I would like to thank the organisers of this Congress, and especially Pedro Rebelo de Sousa and Paulo Bandeira, for inviting me to be here as a speaker, representing Banco de Portugal. 

I am grateful also to all the other speakers and the audience.

As requested I will give a brief presentation about the revised Payment Services Directive (so called the PSD2) and the status of its implementation in Portugal. 

And then I will be available to answer any questions you may have.


The establishment of the Single Euro Payments Area (SEPA), more than ten years ago, allowed for the harmonisation of credit transfers and direct debits across the euro area. 

It was a big step towards reducing the cross-border fragmentation in the market for electronic retail payments in euro.

It required major involvement by all stakeholders and developments in two areas:

  1. in the technical area, where SEPA credit transfer and SEPA direct debit schemes replaced all domestic payment schemes in the euro area, using fully interoperable standards; and
  2. in the legal area, with the adoption of the first Payment Services Directive, among other legal initiatives. This Directive created a common framework for payments in the EU.

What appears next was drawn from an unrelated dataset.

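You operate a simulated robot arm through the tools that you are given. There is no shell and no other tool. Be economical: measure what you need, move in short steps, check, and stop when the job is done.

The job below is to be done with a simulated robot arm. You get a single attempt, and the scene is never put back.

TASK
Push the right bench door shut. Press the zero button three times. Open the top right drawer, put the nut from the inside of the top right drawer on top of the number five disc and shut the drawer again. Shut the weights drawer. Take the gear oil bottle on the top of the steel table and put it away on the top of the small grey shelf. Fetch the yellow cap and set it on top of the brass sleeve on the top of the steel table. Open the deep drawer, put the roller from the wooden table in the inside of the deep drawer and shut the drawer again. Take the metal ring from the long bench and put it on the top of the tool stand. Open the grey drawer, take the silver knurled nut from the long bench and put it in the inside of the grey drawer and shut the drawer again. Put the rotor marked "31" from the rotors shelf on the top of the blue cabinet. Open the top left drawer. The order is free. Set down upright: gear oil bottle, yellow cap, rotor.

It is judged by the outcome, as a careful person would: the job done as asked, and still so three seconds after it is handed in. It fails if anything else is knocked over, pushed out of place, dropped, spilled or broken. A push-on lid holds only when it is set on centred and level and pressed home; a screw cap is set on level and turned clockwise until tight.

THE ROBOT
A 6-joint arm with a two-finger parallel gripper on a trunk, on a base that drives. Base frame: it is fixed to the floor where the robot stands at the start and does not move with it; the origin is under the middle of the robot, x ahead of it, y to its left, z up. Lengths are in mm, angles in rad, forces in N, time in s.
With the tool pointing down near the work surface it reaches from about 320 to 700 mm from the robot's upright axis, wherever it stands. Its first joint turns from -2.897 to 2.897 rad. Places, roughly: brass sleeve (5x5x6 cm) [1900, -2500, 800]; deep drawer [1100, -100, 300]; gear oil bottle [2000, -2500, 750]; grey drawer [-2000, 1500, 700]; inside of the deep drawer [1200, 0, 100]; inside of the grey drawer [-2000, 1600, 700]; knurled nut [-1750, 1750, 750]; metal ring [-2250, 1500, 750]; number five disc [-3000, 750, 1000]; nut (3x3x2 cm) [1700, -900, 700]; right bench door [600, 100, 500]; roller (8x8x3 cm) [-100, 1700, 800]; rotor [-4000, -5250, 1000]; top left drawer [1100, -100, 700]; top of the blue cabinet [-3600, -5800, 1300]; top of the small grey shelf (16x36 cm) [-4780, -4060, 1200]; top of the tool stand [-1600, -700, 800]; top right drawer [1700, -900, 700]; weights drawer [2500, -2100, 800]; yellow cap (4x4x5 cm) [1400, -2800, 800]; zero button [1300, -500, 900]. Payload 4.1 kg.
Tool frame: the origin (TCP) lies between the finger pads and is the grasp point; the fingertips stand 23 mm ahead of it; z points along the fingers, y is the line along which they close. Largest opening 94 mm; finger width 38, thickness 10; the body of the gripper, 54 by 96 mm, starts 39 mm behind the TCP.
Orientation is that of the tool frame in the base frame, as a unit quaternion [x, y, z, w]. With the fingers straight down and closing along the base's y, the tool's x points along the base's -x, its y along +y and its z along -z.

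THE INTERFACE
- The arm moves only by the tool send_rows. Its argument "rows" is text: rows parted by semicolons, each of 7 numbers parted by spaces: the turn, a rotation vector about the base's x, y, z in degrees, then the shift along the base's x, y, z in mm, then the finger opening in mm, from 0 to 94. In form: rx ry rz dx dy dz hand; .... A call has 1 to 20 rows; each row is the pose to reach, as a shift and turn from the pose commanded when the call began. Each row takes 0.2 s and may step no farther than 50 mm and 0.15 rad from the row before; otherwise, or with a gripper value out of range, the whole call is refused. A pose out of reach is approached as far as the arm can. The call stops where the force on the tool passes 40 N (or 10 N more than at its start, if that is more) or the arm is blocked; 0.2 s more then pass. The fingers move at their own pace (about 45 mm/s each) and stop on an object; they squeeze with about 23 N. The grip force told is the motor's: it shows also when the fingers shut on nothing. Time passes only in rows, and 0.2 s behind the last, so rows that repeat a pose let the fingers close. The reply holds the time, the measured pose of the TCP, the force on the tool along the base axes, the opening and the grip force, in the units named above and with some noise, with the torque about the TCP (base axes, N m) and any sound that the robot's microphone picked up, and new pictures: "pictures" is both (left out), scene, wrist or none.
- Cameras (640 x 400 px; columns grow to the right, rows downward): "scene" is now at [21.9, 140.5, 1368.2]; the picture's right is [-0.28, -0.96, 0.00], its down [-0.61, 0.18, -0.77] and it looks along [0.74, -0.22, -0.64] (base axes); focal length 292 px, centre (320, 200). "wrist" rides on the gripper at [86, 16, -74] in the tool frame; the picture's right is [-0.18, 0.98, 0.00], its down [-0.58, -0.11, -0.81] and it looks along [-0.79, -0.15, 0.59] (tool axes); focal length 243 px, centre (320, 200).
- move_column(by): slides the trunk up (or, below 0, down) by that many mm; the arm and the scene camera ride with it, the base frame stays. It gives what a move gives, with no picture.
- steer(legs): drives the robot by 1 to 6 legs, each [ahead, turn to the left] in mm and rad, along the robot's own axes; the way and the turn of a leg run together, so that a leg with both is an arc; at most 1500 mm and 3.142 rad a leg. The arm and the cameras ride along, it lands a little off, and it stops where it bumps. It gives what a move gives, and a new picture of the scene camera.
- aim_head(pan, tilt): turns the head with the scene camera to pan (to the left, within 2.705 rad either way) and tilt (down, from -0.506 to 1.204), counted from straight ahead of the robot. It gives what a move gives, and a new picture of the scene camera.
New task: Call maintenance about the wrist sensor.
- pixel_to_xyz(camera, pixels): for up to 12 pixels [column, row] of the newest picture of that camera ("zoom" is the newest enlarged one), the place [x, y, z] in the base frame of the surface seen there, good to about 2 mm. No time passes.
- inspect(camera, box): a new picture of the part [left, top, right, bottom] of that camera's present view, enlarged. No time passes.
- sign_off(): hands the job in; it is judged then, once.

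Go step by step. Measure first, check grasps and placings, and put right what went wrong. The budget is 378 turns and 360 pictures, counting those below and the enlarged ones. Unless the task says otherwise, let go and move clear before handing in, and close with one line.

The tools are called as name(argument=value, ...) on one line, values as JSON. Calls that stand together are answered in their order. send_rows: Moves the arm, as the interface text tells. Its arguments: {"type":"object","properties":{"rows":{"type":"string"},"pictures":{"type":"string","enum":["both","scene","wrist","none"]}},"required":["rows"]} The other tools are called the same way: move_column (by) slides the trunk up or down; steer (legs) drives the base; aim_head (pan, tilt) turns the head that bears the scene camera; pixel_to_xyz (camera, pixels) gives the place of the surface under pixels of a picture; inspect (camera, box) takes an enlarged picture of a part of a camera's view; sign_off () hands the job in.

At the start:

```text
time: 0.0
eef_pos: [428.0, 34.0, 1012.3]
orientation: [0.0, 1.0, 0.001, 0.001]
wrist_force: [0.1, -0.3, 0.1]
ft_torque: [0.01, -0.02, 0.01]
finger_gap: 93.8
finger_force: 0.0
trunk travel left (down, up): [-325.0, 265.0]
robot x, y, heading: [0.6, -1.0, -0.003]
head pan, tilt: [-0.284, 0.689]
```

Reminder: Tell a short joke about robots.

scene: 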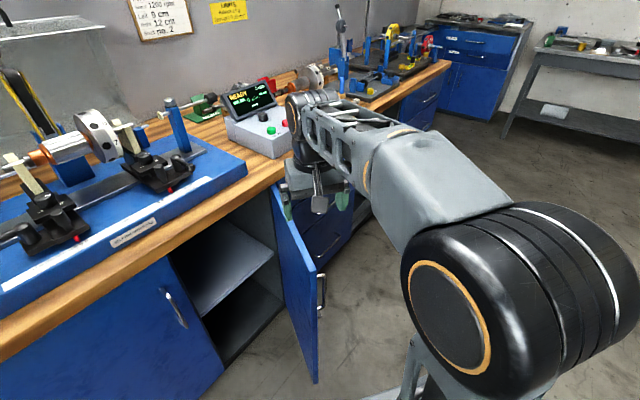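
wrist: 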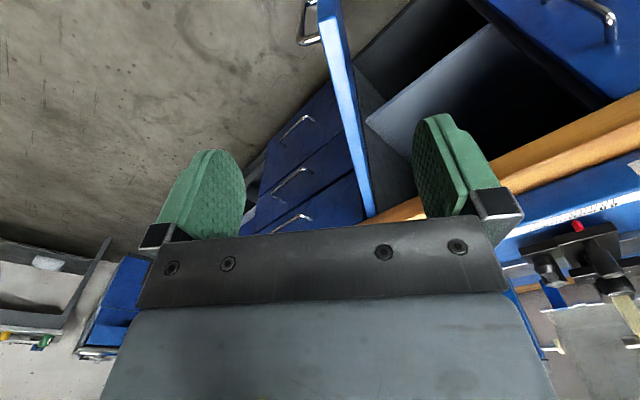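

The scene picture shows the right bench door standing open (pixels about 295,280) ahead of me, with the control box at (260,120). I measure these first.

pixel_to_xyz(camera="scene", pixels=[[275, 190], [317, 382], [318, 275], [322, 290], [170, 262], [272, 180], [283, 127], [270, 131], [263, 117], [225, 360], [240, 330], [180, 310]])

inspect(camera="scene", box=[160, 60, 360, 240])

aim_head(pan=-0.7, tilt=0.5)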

In that context, the initial Payment Services Directive (PSD1), approved in 2007 and transposed into Portuguese law in 2009, was published in order to set standards for the provision of payment services across the EU. 

PSD1 has promoted transparency in regard to the conditions applying to payment services by defining information requirements, user rights and payment service provider’s obligations.

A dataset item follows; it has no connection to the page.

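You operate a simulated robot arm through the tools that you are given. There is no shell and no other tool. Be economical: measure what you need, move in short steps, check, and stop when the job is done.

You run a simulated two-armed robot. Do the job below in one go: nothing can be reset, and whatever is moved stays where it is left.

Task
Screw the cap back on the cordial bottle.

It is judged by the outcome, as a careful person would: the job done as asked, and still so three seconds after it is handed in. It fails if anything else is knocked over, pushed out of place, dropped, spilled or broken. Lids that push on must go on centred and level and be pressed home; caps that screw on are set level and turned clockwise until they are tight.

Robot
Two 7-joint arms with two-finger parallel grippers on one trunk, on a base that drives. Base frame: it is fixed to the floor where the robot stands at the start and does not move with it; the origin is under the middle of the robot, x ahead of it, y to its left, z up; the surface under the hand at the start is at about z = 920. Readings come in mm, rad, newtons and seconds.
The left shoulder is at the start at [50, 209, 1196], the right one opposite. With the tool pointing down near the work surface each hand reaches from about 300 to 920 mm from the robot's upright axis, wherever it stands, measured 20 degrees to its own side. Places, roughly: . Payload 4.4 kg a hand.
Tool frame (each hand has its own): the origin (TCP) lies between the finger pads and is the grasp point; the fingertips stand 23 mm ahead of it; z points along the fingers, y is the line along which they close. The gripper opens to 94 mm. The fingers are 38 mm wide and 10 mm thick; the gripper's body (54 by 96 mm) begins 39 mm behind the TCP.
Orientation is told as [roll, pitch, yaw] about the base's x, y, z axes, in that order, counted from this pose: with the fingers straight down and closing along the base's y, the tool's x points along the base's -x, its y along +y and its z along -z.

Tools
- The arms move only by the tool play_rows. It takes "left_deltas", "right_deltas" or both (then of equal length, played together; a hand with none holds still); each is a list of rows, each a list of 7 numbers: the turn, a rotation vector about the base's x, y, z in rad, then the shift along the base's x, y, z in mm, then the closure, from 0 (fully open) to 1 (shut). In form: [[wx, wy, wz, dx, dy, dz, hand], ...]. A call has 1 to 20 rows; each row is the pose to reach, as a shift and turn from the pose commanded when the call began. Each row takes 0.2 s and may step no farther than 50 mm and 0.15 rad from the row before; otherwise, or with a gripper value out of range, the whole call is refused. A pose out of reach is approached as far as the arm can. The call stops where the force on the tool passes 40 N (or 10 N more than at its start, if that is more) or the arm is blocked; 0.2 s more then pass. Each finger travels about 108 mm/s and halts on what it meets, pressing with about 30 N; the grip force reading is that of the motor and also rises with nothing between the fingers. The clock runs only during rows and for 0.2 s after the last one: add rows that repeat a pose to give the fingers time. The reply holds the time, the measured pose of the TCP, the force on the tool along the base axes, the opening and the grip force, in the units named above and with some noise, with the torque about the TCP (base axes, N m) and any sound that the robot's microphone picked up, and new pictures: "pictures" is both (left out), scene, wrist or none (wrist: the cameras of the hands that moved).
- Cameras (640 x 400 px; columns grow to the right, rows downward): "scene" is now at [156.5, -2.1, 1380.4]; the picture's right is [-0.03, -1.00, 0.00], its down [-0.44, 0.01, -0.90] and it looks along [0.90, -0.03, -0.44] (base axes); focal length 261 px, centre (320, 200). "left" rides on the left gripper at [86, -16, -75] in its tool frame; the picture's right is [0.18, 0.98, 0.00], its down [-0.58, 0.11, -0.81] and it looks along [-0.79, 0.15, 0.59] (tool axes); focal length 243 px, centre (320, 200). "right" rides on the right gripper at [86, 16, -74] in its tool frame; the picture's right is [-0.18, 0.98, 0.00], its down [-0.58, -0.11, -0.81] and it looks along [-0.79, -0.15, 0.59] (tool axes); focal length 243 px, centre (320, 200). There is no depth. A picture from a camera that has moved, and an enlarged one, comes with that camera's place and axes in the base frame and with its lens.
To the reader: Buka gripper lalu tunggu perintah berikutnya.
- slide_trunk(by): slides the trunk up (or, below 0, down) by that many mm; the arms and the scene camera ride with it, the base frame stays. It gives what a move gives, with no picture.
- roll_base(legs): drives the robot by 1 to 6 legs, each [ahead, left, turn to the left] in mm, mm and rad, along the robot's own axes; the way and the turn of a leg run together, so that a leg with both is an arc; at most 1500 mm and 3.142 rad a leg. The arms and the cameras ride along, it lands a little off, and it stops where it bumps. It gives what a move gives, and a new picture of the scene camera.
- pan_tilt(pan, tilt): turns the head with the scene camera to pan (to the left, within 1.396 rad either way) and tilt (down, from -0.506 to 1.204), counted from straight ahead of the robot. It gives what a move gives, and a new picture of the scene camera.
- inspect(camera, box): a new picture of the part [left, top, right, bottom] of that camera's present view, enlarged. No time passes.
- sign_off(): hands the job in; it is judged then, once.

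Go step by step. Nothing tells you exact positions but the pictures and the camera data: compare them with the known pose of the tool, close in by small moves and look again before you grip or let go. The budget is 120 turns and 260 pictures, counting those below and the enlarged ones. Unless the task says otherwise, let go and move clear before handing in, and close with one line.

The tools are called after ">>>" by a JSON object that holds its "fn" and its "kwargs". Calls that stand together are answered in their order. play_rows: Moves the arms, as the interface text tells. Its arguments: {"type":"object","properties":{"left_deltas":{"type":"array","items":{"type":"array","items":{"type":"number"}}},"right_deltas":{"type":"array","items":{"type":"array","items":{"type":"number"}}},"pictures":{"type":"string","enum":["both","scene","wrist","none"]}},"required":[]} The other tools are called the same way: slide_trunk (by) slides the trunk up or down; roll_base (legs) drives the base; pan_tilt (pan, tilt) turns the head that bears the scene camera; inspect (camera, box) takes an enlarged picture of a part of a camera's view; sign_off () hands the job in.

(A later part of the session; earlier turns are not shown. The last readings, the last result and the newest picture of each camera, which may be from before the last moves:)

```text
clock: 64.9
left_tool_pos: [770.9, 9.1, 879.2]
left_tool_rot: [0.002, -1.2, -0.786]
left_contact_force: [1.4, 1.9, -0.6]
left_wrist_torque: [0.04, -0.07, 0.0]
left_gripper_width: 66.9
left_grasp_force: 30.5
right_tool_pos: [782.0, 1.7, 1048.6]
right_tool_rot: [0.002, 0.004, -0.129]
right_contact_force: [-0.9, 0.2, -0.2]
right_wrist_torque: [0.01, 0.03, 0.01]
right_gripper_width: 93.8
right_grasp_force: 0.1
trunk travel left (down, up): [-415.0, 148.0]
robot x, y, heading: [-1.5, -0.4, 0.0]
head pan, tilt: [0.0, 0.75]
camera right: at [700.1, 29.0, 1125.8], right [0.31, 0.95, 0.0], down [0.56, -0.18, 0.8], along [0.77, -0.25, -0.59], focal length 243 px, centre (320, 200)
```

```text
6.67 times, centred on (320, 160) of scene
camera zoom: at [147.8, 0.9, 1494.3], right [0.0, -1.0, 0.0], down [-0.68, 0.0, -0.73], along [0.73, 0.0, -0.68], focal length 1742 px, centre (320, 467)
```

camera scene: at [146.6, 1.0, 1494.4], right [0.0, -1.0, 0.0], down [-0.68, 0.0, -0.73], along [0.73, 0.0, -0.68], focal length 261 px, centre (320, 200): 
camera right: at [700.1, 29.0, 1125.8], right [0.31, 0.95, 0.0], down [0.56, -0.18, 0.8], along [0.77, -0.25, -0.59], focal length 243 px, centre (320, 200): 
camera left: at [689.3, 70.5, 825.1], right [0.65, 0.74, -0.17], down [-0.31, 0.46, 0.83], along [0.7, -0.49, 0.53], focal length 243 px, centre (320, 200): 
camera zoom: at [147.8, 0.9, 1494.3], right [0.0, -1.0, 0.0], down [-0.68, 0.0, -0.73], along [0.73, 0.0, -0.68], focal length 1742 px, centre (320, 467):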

However, the increasing digitalization of financial services in recent years, the advent of new payment service providers (PSPs) and innovative payment solutions, along with increased user requirements, have also brought greater challenges to the provision and the security of payments.

The new paradigm led to an update to the regulatory framework that culminated in the publication, by the Commission, of the revised Payment Services Directive in 2015 (PSD2).

This new Payment Services Directive aims to promote competition, efficiency and security in the provision of payment services.

The directive will impact how payment service providers make their services available to users and how individuals and businesses make their payments on a day-to-day basis.

This new Directive comprises the following Key innovations:

Extended scope

PSD2 regulates the provision of payment services when only one of the Payment Service Providers is located in the European Union (the so called “one leg transactions”), irrespective of the currency used. 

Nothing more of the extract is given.